- _Requirement_
Skip the images and return the records below exactly.

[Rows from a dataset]
▼

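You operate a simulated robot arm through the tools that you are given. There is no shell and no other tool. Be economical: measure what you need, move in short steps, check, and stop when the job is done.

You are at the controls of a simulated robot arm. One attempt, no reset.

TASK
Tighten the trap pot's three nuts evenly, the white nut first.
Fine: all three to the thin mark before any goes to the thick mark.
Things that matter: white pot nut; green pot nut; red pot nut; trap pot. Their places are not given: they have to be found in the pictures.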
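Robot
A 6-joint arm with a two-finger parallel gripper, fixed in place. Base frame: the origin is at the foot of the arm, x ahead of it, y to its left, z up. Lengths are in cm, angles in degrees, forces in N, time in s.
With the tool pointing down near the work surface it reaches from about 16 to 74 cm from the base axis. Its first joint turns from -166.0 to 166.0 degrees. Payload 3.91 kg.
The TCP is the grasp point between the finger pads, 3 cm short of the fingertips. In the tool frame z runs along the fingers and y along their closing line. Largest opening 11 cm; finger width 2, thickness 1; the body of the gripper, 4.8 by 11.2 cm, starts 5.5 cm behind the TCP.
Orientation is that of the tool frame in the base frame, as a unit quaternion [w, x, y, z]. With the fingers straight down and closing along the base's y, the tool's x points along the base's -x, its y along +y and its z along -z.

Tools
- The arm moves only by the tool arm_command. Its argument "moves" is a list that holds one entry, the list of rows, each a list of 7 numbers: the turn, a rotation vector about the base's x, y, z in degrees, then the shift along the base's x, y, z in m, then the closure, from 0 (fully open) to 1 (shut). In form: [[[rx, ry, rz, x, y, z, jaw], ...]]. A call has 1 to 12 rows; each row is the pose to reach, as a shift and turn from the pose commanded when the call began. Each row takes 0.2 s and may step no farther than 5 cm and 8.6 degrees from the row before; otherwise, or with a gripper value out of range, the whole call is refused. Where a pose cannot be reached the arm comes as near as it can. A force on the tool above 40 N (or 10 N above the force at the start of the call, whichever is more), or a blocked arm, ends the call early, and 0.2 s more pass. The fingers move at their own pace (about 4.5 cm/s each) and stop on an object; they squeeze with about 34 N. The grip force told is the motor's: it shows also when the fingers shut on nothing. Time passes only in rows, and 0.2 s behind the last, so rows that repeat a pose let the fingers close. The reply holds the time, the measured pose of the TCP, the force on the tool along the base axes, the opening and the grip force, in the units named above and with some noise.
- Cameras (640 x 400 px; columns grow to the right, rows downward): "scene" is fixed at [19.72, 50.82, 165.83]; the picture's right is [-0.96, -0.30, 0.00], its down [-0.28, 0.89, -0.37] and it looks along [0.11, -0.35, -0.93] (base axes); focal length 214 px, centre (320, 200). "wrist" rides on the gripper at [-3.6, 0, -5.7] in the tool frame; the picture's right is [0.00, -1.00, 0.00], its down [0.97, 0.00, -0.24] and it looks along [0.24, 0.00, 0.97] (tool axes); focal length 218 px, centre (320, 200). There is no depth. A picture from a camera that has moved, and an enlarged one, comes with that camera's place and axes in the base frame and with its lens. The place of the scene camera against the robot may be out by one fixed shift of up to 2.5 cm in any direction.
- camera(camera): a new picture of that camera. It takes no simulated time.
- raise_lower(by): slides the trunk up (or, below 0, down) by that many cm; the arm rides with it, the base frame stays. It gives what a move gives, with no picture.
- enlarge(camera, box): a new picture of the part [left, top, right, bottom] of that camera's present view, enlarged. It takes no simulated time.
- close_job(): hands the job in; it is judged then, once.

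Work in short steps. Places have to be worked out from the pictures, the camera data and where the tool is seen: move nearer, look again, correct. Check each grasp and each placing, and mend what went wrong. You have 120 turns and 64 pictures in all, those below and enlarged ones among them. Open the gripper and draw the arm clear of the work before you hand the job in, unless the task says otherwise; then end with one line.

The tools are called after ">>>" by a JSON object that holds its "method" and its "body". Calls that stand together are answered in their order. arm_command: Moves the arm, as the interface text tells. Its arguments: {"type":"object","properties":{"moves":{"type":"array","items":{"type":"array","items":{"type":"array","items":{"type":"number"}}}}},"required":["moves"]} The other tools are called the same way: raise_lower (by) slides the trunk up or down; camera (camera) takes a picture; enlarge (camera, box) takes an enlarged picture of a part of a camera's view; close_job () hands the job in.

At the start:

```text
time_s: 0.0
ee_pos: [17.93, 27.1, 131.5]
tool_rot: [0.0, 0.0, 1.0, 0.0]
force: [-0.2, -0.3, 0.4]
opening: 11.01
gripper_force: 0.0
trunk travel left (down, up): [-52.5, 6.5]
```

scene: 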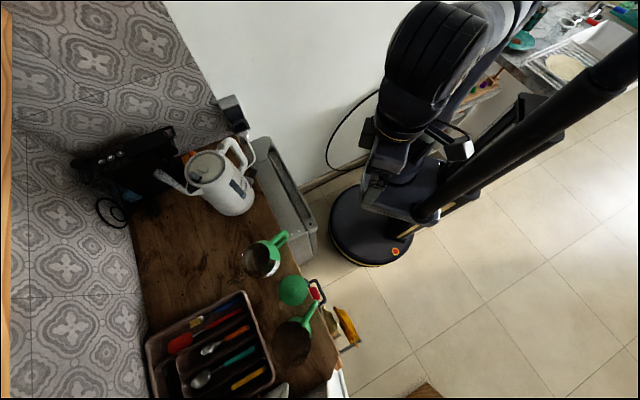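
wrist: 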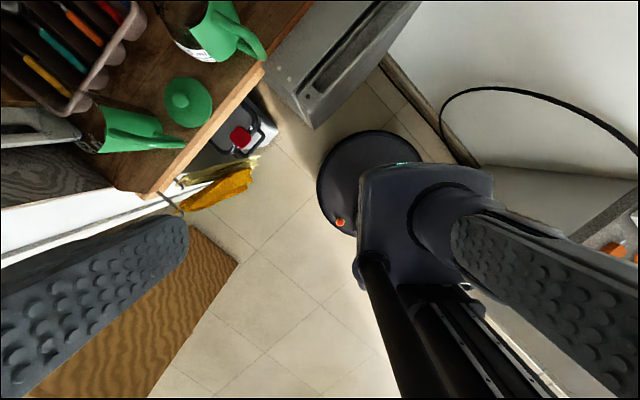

▲

- _Completed exercise_
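You operate a simulated robot arm through the tools that you are given. There is no shell and no other tool. Be economical: measure what you need, move in short steps, check, and stop when the job is done.

You are at the controls of a simulated robot arm. One attempt, no reset.

TASK
Tighten the trap pot's three nuts evenly, the white nut first.
Fine: all three to the thin mark before any goes to the thick mark.
Things that matter: white pot nut; green pot nut; red pot nut; trap pot. Their places are not given: they have to be found in the pictures.
Robot
A 6-joint arm with a two-finger parallel gripper, fixed in place. Base frame: the origin is at the foot of the arm, x ahead of it, y to its left, z up. Lengths are in cm, angles in degrees, forces in N, time in s.
With the tool pointing down near the work surface it reaches from about 16 to 74 cm from the base axis. Its first joint turns from -166.0 to 166.0 degrees. Payload 3.91 kg.
The TCP is the grasp point between the finger pads, 3 cm short of the fingertips. In the tool frame z runs along the fingers and y along their closing line. Largest opening 11 cm; finger width 2, thickness 1; the body of the gripper, 4.8 by 11.2 cm, starts 5.5 cm behind the TCP.
Orientation is that of the tool frame in the base frame, as a unit quaternion [w, x, y, z]. With the fingers straight down and closing along the base's y, the tool's x points along the base's -x, its y along +y and its z along -z.

Tools
- The arm moves only by the tool arm_command. Its argument "moves" is a list that holds one entry, the list of rows, each a list of 7 numbers: the turn, a rotation vector about the base's x, y, z in degrees, then the shift along the base's x, y, z in m, then the closure, from 0 (fully open) to 1 (shut). In form: [[[rx, ry, rz, x, y, z, jaw], ...]]. A call has 1 to 12 rows; each row is the pose to reach, as a shift and turn from the pose commanded when the call began. Each row takes 0.2 s and may step no farther than 5 cm and 8.6 degrees from the row before; otherwise, or with a gripper value out of range, the whole call is refused. Where a pose cannot be reached the arm comes as near as it can. A force on the tool above 40 N (or 10 N above the force at the start of the call, whichever is more), or a blocked arm, ends the call early, and 0.2 s more pass. The fingers move at their own pace (about 4.5 cm/s each) and stop on an object; they squeeze with about 34 N. The grip force told is the motor's: it shows also when the fingers shut on nothing. Time passes only in rows, and 0.2 s behind the last, so rows that repeat a pose let the fingers close. The reply holds the time, the measured pose of the TCP, the force on the tool along the base axes, the opening and the grip force, in the units named above and with some noise.
- Cameras (640 x 400 px; columns grow to the right, rows downward): "scene" is fixed at [19.72, 50.82, 165.83]; the picture's right is [-0.96, -0.30, 0.00], its down [-0.28, 0.89, -0.37] and it looks along [0.11, -0.35, -0.93] (base axes); focal length 214 px, centre (320, 200). "wrist" rides on the gripper at [-3.6, 0, -5.7] in the tool frame; the picture's right is [0.00, -1.00, 0.00], its down [0.97, 0.00, -0.24] and it looks along [0.24, 0.00, 0.97] (tool axes); focal length 218 px, centre (320, 200). There is no depth. A picture from a camera that has moved, and an enlarged one, comes with that camera's place and axes in the base frame and with its lens. The place of the scene camera against the robot may be out by one fixed shift of up to 2.5 cm in any direction.
- camera(camera): a new picture of that camera. It takes no simulated time.
- raise_lower(by): slides the trunk up (or, below 0, down) by that many cm; the arm rides with it, the base frame stays. It gives what a move gives, with no picture.
- enlarge(camera, box): a new picture of the part [left, top, right, bottom] of that camera's present view, enlarged. It takes no simulated time.
- close_job(): hands the job in; it is judged then, once.

Work in short steps. Places have to be worked out from the pictures, the camera data and where the tool is seen: move nearer, look again, correct. Check each grasp and each placing, and mend what went wrong. You have 120 turns and 64 pictures in all, those below and enlarged ones among them. Open the gripper and draw the arm clear of the work before you hand the job in, unless the task says otherwise; then end with one line.

The tools are called after ">>>" by a JSON object that holds its "method" and its "body". Calls that stand together are answered in their order. arm_command: Moves the arm, as the interface text tells. Its arguments: {"type":"object","properties":{"moves":{"type":"array","items":{"type":"array","items":{"type":"array","items":{"type":"number"}}}}},"required":["moves"]} The other tools are called the same way: raise_lower (by) slides the trunk up or down; camera (camera) takes a picture; enlarge (camera, box) takes an enlarged picture of a part of a camera's view; close_job () hands the job in.

At the start:

```text
time_s: 0.0
ee_pos: [17.93, 27.1, 131.5]
tool_rot: [0.0, 0.0, 1.0, 0.0]
force: [-0.2, -0.3, 0.4]
opening: 11.01
gripper_force: 0.0
trunk travel left (down, up): [-52.5, 6.5]
```

scene: 
wrist: 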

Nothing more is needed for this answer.